- [Short exercise 1] Your answer is an exact quotation from the excerpt to read: it starts at "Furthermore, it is" and ends at "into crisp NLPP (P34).".

- [Excerpt to read]
┏━━

Furthermore, it is obvious that in Step 2 of Seikh and Dutta’s (2022) second approach, discussed in Sect. 5.1, the expression (18) i.e.,

$${\Pi }_{\alpha }\left(\sum\limits_{i=1}^{m}\left(\sum\limits_{j=1}^{n}\Bigg\langle \left({a}_{ij1},{a}_{ij2},{a}_{ij3},{a}_{ij4}\right);{l}_{ij},{m}_{ij},{n}_{ij}\Bigg\rangle {v}_{j}\right){u}_{i}\right)=\sum\limits_{i=1}^{m}{\Pi }_{\alpha }\left(\Bigg\langle \begin{array}{c}\left(\sum\limits_{j=1}^{n}{a}_{ij1}{v}_{j},\sum\limits_{j=1}^{n}{a}_{ij2}{v}_{j},\sum\limits_{j=1}^{n}{a}_{ij3}{v}_{j},\sum\limits_{j=1}^{n}{a}_{ij4}{v}_{j}\right);\\ {minimum}_{1\le j\le n}\left\{{l}_{ij}\right\},{maximum}_{1\le j\le n}\left\{{m}_{ij}\right\},{maximum}_{1\le j\le n}\left\{{n}_{ij}\right\}\end{array}\Bigg\rangle \right){u}_{i}$$

is used to transform the crisp NLPP (P32) into crisp NLPP (P34).

While, it can be easily verified that the expression (18) is mathematically incorrect and the expression (24) represents the correct form of the expression (18). So, the crisp NLPP (P32) is not equivalent to the crisp NLPP (P34).

$${\Pi }_{\alpha }\left(\sum\limits_{i=1}^{m}\left(\sum\limits_{j=1}^{n}\Bigg\langle \left({a}_{ij1},{a}_{ij2},{a}_{ij3},{a}_{ij4}\right);{l}_{ij},{m}_{ij},{n}_{ij}\Bigg\rangle {v}_{j}\right){u}_{i}\right)=\gamma \sum\limits_{i=1}^{m}\left(\frac{{\Pi }_{\alpha }\left(\Bigg\langle \begin{array}{c}\left(\sum\limits_{j=1}^{n}{a}_{ij1}{v}_{j} ,\sum\limits_{j=1}^{n}{a}_{ij2}{v}_{j},\sum\limits_{j=1}^{n}{a}_{ij3}{v}_{j},\sum\limits_{j=1}^{n}{a}_{ij4}{v}_{j}\right);\\ {minimum}_{1\le j\le n}\left\{{l}_{ij}\right\},{maximum}_{1\le j\le n}\left\{{m}_{ij}\right\},{maximum}_{1\le j\le n}\left\{{n}_{ij}\right\}\end{array}\Bigg\rangle \right)}{{\gamma }_{i}}\right){u}_{i}$$
(24)

┗━━

- [Collected data]
┏━━

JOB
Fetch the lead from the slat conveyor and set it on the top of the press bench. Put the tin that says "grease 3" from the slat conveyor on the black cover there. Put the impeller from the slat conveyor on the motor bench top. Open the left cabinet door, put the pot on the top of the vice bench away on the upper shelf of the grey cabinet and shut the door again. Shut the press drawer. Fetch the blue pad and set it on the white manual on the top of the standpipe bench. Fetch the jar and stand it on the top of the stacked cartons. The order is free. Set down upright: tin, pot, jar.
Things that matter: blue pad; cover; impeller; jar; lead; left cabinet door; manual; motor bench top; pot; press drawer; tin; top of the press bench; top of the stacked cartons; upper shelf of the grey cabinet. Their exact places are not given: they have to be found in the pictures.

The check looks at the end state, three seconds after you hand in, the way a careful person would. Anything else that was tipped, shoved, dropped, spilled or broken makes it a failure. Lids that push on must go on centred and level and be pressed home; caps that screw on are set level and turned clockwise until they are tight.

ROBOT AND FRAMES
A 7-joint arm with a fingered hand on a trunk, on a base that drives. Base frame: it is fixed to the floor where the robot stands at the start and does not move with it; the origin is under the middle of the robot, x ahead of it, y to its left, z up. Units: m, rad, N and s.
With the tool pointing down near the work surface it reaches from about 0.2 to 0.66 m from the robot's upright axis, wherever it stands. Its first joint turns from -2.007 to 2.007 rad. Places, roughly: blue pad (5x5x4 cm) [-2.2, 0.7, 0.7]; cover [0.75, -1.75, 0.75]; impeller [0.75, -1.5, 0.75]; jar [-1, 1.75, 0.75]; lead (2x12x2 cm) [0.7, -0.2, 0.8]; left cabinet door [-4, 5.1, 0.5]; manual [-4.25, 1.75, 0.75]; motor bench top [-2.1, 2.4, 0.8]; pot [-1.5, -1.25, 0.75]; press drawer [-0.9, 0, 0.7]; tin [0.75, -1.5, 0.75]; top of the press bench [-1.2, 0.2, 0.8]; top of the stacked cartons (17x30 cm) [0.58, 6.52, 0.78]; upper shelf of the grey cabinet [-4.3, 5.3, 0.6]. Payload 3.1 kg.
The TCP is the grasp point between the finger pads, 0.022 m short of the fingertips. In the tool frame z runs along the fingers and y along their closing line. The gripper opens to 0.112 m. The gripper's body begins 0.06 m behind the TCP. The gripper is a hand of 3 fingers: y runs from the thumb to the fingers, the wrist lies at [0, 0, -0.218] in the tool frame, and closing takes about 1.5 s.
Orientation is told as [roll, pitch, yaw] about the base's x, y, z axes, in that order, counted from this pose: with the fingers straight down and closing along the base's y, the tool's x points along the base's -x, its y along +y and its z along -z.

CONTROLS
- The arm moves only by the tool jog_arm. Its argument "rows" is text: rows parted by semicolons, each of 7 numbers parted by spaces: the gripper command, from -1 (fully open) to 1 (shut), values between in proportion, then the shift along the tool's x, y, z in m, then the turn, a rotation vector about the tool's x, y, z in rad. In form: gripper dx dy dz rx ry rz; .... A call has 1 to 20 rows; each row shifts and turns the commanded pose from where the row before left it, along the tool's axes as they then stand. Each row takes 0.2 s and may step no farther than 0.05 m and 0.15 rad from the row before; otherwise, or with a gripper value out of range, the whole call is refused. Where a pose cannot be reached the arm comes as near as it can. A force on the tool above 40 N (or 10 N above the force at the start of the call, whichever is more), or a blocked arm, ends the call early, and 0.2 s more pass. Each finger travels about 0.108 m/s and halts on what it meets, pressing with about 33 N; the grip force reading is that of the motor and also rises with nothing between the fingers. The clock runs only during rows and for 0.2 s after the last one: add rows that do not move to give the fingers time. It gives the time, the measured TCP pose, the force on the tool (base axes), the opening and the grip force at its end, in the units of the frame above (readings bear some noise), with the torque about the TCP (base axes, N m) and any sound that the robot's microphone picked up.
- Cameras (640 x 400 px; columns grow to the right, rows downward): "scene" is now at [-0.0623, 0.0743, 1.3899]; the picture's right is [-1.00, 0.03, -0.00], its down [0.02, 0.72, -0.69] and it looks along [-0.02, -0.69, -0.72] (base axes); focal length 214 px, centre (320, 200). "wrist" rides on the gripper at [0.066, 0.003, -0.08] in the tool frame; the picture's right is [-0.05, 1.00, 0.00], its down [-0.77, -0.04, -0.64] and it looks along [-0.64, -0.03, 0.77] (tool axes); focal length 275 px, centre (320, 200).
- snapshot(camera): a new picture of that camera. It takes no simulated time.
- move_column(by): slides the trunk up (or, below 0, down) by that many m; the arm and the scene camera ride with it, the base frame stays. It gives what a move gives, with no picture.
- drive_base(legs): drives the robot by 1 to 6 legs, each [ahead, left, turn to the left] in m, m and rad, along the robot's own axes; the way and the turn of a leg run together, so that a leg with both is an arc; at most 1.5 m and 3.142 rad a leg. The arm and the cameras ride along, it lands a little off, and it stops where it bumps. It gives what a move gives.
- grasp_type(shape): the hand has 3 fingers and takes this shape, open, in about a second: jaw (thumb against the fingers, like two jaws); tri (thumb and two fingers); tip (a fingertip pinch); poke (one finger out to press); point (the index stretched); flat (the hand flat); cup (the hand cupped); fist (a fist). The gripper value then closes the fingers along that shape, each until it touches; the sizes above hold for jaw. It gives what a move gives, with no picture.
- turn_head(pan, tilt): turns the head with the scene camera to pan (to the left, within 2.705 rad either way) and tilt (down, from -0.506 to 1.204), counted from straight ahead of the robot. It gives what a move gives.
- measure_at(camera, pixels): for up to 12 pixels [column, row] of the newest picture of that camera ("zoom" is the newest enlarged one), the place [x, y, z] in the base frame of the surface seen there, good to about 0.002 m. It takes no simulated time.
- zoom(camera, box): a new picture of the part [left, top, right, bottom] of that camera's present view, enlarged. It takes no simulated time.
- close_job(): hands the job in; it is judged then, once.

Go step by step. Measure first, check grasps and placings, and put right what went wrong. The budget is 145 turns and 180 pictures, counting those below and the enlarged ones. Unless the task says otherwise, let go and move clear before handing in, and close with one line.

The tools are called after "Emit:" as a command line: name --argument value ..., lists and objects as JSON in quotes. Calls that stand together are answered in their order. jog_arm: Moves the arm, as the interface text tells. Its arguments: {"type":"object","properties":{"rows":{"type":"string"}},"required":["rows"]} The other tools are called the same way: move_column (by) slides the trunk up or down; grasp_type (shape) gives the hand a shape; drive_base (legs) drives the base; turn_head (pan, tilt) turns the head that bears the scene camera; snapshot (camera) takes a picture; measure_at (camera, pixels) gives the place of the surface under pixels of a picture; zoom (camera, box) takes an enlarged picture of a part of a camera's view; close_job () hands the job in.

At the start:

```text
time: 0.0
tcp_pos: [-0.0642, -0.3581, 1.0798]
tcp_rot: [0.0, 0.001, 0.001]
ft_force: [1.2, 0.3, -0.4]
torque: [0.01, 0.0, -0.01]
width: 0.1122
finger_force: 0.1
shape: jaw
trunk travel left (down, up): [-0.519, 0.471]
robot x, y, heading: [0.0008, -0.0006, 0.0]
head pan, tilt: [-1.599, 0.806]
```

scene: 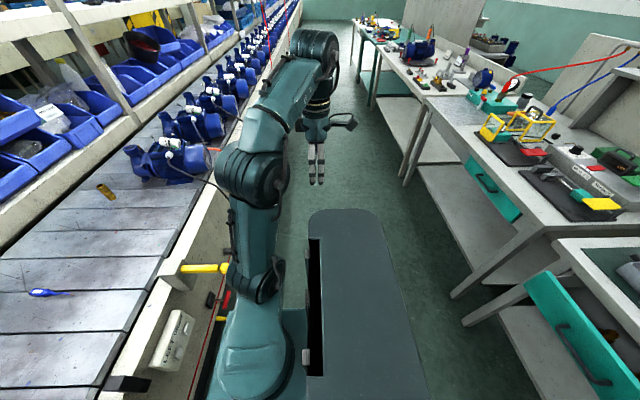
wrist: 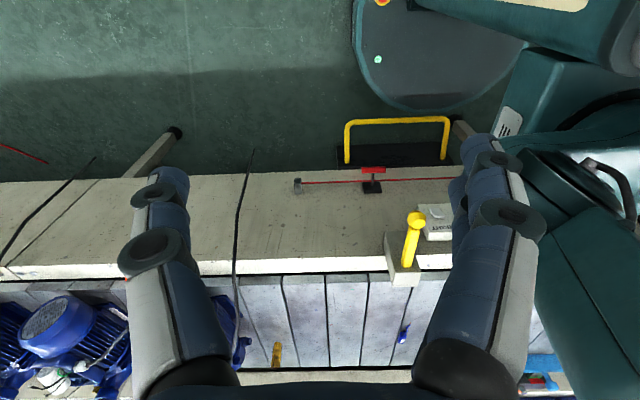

┗━━

- [Short exercise 2] Copy out exactly the lines running from the one with "Fetch the lead" to the one with "Things that matter: blue", including both ends, and nothing more.

- [Answer 1]
Furthermore, it is obvious that in Step 2 of Seikh and Dutta’s (2022) second approach, discussed in Sect. 5.1, the expression (18) i.e.,

$${\Pi }_{\alpha }\left(\sum\limits_{i=1}^{m}\left(\sum\limits_{j=1}^{n}\Bigg\langle \left({a}_{ij1},{a}_{ij2},{a}_{ij3},{a}_{ij4}\right);{l}_{ij},{m}_{ij},{n}_{ij}\Bigg\rangle {v}_{j}\right){u}_{i}\right)=\sum\limits_{i=1}^{m}{\Pi }_{\alpha }\left(\Bigg\langle \begin{array}{c}\left(\sum\limits_{j=1}^{n}{a}_{ij1}{v}_{j},\sum\limits_{j=1}^{n}{a}_{ij2}{v}_{j},\sum\limits_{j=1}^{n}{a}_{ij3}{v}_{j},\sum\limits_{j=1}^{n}{a}_{ij4}{v}_{j}\right);\\ {minimum}_{1\le j\le n}\left\{{l}_{ij}\right\},{maximum}_{1\le j\le n}\left\{{m}_{ij}\right\},{maximum}_{1\le j\le n}\left\{{n}_{ij}\right\}\end{array}\Bigg\rangle \right){u}_{i}$$

is used to transform the crisp NLPP (P32) into crisp NLPP (P34).

- [Answer 2]
Fetch the lead from the slat conveyor and set it on the top of the press bench. Put the tin that says "grease 3" from the slat conveyor on the black cover there. Put the impeller from the slat conveyor on the motor bench top. Open the left cabinet door, put the pot on the top of the vice bench away on the upper shelf of the grey cabinet and shut the door again. Shut the press drawer. Fetch the blue pad and set it on the white manual on the top of the standpipe bench. Fetch the jar and stand it on the top of the stacked cartons. The order is free. Set down upright: tin, pot, jar.
Things that matter: blue pad; cover; impeller; jar; lead; left cabinet door; manual; motor bench top; pot; press drawer; tin; top of the press bench; top of the stacked cartons; upper shelf of the grey cabinet. Their exact places are not given: they have to be found in the pictures.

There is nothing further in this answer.